PIC hardware could boost information security
Collaboration between Saitama University and NTT Communication Science Laboratories highlights the potential of a photonic integrated circuit-based random number generator to provide a small-footprint, high-performance solution for applications such as cryptography and seeding numerical simulations.
By James Tyrrell
Scientists in Japan have demonstrated random number generator (RNG) hardware based on a photonic integrated circuit (PIC) and a field programmable gate array (FPGA) electronic board. The team, which includes researchers from Saitama University and NTT Communication Science Laboratories, used the setup to generate 1-Tbit random bit sequences.
As the group explains, fast physical RNGs play a crucial role in information security to their non-reproducibility and non-periodicity. These properties can also benefit numerical simulations that require seeding.
Small footprint
PICs offer a promising way to shrink the size of the apparatus, which would otherwise consist of commercially available semiconductor lasers and photodetectors placed on a large optical table. PICs provide a stable operating platform and, as the team notes, are robust against air turbulence and temperature fluctuations.
The PIC comprises a photodetector (PD), a distributed-feedback (DFB) semiconductor laser, two optical semiconductor amplifiers, a passive waveguide, and an external mirror for optical feedback.
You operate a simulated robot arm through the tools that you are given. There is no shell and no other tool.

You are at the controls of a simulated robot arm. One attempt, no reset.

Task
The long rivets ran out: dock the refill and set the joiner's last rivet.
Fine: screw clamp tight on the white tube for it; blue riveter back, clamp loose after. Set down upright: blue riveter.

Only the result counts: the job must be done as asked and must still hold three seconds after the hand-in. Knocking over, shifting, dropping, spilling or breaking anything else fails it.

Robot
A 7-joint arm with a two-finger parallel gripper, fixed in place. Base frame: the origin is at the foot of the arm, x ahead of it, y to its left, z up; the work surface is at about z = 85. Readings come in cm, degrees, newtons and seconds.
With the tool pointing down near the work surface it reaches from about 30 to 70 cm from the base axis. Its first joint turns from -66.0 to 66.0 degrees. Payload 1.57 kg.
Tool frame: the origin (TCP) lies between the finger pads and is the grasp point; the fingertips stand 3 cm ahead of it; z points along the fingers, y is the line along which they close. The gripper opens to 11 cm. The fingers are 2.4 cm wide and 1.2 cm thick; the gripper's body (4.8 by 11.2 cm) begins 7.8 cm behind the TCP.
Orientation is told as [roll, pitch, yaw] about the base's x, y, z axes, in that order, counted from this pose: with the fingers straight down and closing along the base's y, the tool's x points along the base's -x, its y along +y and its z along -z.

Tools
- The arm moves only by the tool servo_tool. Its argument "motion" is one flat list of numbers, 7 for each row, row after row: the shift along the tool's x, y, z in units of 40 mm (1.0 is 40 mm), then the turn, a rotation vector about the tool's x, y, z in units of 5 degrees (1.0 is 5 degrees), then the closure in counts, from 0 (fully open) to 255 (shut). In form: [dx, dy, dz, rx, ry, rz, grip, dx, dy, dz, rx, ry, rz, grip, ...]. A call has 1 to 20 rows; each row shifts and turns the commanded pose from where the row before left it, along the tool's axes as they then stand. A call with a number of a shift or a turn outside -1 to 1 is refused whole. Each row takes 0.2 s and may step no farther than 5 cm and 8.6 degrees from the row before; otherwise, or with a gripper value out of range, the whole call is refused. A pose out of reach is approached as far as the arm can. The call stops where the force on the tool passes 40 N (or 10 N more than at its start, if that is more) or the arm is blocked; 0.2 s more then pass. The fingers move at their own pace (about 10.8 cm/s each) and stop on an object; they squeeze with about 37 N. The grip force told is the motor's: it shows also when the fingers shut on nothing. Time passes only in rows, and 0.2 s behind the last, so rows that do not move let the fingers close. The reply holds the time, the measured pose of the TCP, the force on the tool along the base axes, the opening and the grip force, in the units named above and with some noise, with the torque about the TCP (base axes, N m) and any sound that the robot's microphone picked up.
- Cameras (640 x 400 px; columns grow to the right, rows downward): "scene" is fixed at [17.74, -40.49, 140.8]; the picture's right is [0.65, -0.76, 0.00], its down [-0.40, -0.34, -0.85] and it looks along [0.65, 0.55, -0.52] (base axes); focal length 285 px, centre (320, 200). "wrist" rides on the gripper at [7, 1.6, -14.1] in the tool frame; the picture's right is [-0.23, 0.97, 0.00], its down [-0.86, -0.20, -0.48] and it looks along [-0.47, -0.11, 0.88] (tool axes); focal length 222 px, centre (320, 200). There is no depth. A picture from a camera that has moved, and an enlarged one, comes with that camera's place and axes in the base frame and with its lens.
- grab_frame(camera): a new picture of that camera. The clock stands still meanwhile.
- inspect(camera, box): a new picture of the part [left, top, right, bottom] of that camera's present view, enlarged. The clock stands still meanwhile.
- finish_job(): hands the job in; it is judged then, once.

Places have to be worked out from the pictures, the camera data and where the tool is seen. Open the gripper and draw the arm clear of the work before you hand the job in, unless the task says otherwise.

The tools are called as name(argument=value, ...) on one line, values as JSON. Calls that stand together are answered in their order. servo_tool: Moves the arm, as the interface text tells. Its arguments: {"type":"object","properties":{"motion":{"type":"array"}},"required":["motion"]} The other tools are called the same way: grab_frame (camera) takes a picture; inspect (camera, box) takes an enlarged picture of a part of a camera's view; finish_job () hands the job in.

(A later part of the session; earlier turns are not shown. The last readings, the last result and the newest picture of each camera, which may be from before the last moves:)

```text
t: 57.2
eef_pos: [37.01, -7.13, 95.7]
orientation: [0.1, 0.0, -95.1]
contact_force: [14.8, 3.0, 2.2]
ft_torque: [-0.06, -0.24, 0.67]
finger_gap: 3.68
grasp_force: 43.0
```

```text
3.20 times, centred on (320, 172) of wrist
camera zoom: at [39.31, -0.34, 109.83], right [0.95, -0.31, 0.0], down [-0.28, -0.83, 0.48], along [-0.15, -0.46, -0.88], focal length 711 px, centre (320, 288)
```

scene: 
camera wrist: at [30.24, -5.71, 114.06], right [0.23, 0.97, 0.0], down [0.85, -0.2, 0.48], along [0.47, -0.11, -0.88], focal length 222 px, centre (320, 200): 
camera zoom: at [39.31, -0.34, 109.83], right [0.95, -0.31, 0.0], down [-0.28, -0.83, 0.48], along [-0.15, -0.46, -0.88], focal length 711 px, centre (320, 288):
"The optical output from the DFB laser is reflected by the mirror and re-injected into the laser to produce chaotic intensity fluctuations," explain the researchers.
In the current study, the group achieved a maximum real-time generation rate of 21.1 Gb/s, noting that performance could be further improved by using a faster ADC, FPGA, and PCI Express bus for post-processing of the RNG and for data transmission to the computer.